- **STORED DATA**
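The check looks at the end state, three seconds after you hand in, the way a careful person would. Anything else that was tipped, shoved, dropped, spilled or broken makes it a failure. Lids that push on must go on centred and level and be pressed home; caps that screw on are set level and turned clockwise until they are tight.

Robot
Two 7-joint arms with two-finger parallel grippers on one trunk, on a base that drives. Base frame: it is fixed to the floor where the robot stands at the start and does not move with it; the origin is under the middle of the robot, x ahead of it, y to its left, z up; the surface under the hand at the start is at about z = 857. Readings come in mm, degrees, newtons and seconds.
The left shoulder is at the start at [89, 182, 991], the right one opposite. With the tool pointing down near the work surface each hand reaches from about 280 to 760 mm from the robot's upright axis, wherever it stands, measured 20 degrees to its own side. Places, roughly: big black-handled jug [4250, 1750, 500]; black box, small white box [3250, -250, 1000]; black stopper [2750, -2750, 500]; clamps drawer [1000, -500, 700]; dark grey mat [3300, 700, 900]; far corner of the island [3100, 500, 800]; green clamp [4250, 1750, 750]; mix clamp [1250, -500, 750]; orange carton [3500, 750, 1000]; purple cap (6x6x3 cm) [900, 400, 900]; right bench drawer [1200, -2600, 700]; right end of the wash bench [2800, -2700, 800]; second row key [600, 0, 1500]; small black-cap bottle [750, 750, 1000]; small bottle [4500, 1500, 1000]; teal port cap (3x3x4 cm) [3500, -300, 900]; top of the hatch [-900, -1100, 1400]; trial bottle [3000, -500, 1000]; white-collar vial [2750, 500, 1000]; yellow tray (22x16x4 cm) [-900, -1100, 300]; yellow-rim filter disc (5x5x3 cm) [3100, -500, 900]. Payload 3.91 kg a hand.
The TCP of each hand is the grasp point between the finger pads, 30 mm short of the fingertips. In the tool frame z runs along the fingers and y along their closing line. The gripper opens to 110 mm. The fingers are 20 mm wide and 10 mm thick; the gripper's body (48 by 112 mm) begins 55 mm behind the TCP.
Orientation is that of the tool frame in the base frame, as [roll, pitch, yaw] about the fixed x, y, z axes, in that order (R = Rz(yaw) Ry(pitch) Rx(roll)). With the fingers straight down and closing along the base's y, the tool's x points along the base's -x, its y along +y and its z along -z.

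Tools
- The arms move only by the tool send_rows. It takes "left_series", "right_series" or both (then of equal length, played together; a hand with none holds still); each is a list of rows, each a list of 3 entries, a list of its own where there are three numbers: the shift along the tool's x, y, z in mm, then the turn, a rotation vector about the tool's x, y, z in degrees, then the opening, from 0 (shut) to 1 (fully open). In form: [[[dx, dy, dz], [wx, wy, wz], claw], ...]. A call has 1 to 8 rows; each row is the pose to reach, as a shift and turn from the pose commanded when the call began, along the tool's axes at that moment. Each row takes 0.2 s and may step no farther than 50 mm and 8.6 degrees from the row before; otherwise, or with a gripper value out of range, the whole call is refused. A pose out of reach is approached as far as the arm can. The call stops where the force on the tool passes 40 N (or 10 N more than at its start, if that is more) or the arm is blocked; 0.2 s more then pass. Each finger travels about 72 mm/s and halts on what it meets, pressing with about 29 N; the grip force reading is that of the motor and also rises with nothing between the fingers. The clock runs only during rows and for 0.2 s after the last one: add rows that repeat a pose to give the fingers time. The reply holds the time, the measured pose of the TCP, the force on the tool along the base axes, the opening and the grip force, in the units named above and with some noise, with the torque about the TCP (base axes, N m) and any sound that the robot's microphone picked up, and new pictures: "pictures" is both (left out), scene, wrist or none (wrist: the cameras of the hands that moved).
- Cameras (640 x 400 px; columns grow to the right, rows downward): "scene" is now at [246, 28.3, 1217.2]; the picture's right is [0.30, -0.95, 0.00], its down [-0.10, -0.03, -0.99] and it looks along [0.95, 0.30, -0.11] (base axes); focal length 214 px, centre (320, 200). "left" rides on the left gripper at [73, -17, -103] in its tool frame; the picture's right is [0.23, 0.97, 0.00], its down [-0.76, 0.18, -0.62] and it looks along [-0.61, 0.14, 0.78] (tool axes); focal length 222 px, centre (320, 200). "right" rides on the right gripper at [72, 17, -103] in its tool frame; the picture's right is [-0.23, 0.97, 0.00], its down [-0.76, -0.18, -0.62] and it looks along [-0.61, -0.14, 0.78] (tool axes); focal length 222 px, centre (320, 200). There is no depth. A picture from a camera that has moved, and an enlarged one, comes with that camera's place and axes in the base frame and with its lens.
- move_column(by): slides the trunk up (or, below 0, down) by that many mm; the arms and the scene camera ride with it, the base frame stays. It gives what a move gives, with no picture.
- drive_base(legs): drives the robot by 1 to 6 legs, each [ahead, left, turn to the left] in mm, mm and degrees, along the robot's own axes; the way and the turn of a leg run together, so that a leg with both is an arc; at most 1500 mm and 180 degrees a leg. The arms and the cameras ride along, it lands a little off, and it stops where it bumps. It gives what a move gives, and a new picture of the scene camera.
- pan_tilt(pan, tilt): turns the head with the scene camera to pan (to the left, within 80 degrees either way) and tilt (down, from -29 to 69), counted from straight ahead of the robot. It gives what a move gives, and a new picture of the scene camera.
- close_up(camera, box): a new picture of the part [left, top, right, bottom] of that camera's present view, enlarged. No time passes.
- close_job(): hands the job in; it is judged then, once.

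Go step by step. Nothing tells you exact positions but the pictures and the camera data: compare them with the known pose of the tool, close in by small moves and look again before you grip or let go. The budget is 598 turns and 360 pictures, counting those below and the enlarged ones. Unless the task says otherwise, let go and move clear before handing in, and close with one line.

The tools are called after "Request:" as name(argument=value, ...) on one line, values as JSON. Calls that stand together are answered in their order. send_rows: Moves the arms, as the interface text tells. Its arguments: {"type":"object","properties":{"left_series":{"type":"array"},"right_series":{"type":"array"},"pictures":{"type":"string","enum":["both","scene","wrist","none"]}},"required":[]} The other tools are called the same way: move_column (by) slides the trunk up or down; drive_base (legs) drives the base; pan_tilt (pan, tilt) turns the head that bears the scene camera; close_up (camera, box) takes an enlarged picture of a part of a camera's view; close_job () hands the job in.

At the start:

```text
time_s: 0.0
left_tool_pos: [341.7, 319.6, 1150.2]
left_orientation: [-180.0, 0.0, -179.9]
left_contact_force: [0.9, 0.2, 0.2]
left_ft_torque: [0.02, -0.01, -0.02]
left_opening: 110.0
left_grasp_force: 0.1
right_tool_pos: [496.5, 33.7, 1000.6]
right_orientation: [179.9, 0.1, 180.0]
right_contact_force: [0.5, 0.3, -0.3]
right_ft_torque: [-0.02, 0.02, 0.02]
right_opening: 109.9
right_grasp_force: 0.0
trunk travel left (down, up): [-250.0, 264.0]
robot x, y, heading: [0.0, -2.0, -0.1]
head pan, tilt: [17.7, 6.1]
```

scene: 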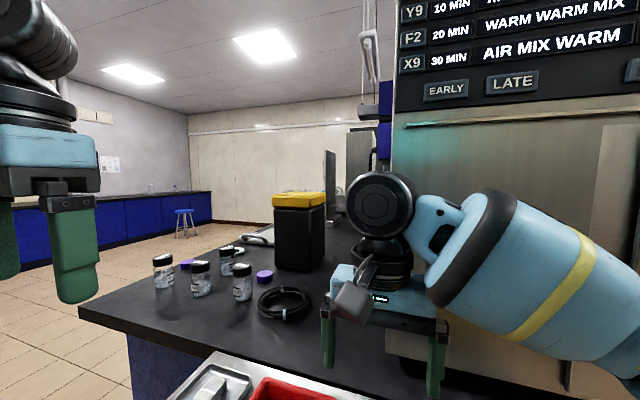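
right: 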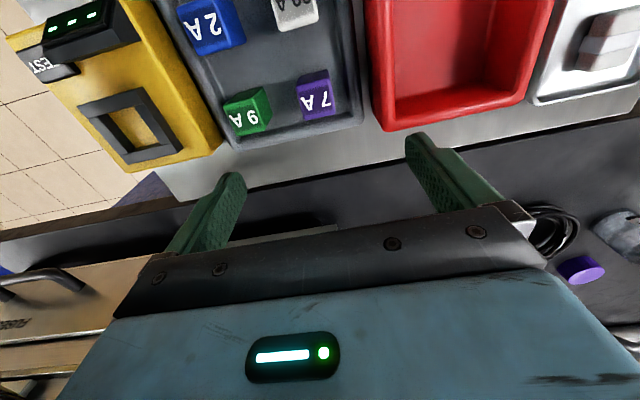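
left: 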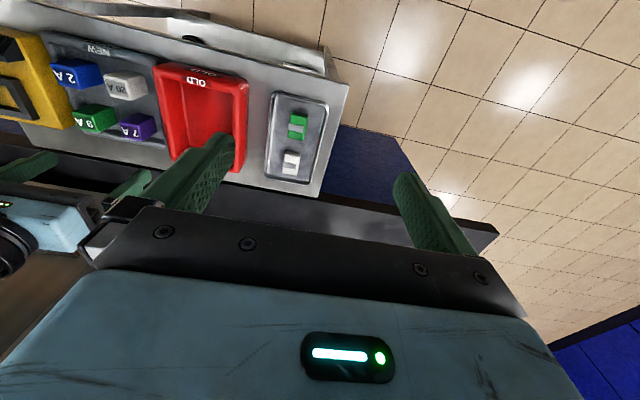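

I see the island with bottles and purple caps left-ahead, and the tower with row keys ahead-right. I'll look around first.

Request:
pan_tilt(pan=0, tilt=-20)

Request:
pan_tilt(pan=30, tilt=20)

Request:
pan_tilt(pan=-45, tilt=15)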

- **TASK 1**
Show the exact text of the excerpt to read starting from "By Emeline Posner" and stopping at the end of "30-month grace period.".
- **TASK 2**
Could you carry on with the excerpt to read from where it ends?

- **EXCERPT TO READ**
Steps Illinois lawmakers could take to reform the state’s tax sale laws

 
 

Efforts in other states offer road maps for improving outcomes for homeowners and addressing the harms of tax foreclosure.

Illinois is the last state in the nation to adopt reforms aimed at giving homeowners their fair share of tax sale proceeds. | Ashlee Rezin/Sun-Times

 

By Emeline Posner

This is a joint project of Injustice Watch and the Investigative Project on Race and Equity. Read previous stories in this series here.

The Illinois General Assembly is considering a trio of bills that would amend the state’s tax sale laws to make sure that homeowners are fairly compensated when their properties are seized for delinquent property taxes.

Under current tax sale laws, private investors can purchase homeowners’ tax debts from counties, impose interest and fees, and go to court to seize properties — and pocket their full value — if the owners fail to pay off what they owe within a 30-month grace period.

- **RESULT 1**
By Emeline Posner

This is a joint project of Injustice Watch and the Investigative Project on Race and Equity. Read previous stories in this series here.

The Illinois General Assembly is considering a trio of bills that would amend the state’s tax sale laws to make sure that homeowners are fairly compensated when their properties are seized for delinquent property taxes.

Under current tax sale laws, private investors can purchase homeowners’ tax debts from counties, impose interest and fees, and go to court to seize properties — and pocket their full value — if the owners fail to pay off what they owe within a 30-month grace period.

- **RESULT 2**
From 2019 to 2024, private investors seized more than 1,000 owner-occupied properties in Cook County — most of them in predominantly Black communities — through this tax sale system, according to an investigation last year by the Investigative Project on Race and Equity in partnership with Injustice Watch. The news organizations also found that the county’s lax oversight has failed to prevent alleged fraud and misuse of the tax sale system.

Under the most sweeping of the three bills, SB3940, sponsored by state Sen. Celina Villanueva, D-Chicago, private investors would no longer be able to purchase tax debts in Cook County; instead, the county would be required to sell tax-delinquent properties at auction to collect taxes and return any proceeds that remain to homeowners. Other counties would also be allowed — though not required — to hold similar auctions.

Villanueva’s bill, which is awaiting a committee hearing, was introduced in February, two months after a U.S. District Court judge ruled that the tax sale system in Cook County violated the rights of homeowners by allowing private investors to seize more than what the owners owed.

In this year’s legislative session, state Sen. Celina Villanueva, D-Chicago, is pushing for a tax sale law reform. | John O'Connor / AP

In a statement, Villanueva said the changes proposed in her bill “will help families stay in their homes when possible, and when foreclosure is unavoidable, they’ll walk away with the equity they’ve built rather than losing it entirely.”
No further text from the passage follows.